Tom Winsor, the Rail Regulator, tells Boris Johnson why he has hopes for a privatised future — in spite of unwarranted political intervention
There we all were on the concourse at Euston, thousands of us, jackets over our shoulders, ear-sweat gumming up our mobiles, staring upwards like some brainwashed crowd expecting an alien visitation. After half an hour of lies and evasion the electronic voice told us that Silverlink had abandoned any intention of taking anyone north of Watford; Virgin trains had expired as one. The entire station had been knocked out, as if by the Luftwaffe, and if any of us had any hopes of making an after-dinner speech in Wolverhampton, then we were invited to find what means we could of getting to Marylebone, where it was believed that there might be a locomotive capable of breaking through the ring of incompetence that encircled the capital.
To call the experience Third World would be to do an injustice to the comparative excellence of the Bogota Bus Company or the Delhi-Karachi express. So it is with this memory in mind, and a fresh indignation in my lungs, that I arrive at Winsor’s office, and I conceive that my role is to speak up for the travelling, or non-travelling, public, and to ask him, as we MPs are paid to do, just what the hell is going on. Winsor is an affable lawyer, with blondish hair and pinkish cheeks, and the air of the kid who was exceedingly good at algebra and who earned additional marks for the neatness of his handwriting. He keeps asking whether I am going to ‘stitch him up’.
My dear Tom, I feel like telling him, I wouldn’t dream of stitching you up. This office exudes calm and competence. I especially like the crest of the crown inside a giant cogwheel. Around Tom, in his room high in the old Pru building, there are 150 under-regulators busy regulating away, and I have no reason to doubt their, or his, talent and seriousness in the matter of regulation.
I just want to look at the results. When Tom began to regulate the railways in the middle of 1999, Railtrack was still in what some of us would sentimentally call its prime. Delays on the railways — that statistic by which all governments are judged — had been halved from those obtaining under BR to 7.5 million minutes per year, and 91 per cent of trains were arriving on time. Last year — four years after the Hatfield crash! — delays were still almost double, at 13.5 million minutes per year, and only 82 per cent of trains arrived on time; and all the while the taxpayers’ subsidy to the railways spirals ever more vertiginously out of control.

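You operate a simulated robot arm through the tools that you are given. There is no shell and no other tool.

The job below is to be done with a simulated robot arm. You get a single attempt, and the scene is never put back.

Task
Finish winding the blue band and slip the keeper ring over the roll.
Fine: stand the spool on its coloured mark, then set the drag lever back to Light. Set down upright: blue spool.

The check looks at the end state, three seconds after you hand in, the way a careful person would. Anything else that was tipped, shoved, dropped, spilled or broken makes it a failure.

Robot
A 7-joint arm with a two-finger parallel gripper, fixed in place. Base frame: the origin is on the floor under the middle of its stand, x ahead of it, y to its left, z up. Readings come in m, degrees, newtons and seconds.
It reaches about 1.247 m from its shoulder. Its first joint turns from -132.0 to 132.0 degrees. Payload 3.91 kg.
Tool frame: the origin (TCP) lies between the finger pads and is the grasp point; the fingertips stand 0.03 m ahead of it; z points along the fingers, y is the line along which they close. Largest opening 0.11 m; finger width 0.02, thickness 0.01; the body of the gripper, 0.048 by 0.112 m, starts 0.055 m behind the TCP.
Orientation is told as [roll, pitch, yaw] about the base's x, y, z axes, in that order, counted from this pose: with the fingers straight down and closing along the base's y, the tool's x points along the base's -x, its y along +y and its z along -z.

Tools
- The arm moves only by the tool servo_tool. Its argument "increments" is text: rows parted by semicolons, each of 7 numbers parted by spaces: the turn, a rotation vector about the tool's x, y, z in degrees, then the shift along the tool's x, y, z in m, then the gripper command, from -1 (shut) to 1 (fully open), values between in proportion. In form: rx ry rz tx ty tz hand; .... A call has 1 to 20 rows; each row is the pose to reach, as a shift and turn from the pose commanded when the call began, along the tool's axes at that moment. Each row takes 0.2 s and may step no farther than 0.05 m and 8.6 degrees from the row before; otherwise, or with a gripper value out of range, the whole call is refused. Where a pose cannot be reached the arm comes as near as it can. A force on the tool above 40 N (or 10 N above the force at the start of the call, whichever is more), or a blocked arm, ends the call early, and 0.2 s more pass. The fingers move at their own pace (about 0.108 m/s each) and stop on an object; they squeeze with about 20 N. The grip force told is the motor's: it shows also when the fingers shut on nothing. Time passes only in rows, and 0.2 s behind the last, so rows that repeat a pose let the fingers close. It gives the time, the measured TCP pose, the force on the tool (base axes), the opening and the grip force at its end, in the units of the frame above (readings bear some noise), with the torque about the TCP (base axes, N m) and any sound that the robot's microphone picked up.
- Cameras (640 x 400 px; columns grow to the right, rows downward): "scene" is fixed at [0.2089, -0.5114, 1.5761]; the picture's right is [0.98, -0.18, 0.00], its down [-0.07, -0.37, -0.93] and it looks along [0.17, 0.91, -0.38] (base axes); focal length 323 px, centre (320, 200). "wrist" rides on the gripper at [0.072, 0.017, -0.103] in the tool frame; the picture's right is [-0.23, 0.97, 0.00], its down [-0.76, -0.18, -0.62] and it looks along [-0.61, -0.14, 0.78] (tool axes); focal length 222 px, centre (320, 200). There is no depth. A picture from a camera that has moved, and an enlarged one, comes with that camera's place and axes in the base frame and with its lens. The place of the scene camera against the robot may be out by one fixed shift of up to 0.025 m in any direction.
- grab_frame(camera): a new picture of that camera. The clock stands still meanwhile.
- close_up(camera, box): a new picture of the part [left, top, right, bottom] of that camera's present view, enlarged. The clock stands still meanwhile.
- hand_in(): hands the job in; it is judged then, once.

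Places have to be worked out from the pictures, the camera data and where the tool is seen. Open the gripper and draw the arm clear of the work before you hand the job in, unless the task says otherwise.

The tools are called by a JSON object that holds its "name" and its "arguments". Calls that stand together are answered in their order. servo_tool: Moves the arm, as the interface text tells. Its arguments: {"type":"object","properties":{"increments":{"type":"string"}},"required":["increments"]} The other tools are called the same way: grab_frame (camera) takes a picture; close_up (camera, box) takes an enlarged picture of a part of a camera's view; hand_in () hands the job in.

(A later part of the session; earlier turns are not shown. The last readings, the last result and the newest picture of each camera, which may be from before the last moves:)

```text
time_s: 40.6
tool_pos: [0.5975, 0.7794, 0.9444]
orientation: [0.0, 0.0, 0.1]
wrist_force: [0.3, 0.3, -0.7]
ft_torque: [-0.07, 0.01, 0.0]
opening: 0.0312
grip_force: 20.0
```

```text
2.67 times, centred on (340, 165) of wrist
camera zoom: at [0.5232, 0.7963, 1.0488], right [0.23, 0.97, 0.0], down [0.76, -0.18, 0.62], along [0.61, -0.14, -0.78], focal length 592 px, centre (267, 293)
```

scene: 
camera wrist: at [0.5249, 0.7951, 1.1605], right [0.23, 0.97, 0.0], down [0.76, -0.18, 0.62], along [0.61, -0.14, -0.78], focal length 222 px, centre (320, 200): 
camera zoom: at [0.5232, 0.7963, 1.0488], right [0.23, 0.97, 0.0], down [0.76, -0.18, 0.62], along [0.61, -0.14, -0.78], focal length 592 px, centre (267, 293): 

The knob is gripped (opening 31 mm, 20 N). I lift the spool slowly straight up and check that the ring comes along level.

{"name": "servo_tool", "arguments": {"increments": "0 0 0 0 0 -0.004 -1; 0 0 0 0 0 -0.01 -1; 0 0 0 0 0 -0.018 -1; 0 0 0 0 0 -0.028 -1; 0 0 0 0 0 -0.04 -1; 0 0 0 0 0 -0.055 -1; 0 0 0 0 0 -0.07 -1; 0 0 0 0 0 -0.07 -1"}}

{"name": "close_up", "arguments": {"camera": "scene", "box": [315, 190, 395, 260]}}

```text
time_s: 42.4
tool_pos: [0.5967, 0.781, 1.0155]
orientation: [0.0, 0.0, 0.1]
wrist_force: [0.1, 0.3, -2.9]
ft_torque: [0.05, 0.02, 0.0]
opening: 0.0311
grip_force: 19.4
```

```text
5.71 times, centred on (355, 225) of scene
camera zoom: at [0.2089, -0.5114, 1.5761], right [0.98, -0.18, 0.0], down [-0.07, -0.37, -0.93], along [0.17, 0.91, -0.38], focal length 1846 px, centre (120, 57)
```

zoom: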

Railtrack, that defunct and unlamented private company, managed with about £1.2 billion of state subvention. Network Rail, its ‘not-for profit’ successor, is now swallowing more than £4 billion per year, and when Tom recently decided that the company needed a staggering total of £29.8 billion over the next five years, the Strategic Rail Authority was itself amazed. It was, said a spokesman, like plying an alcoholic with whisky.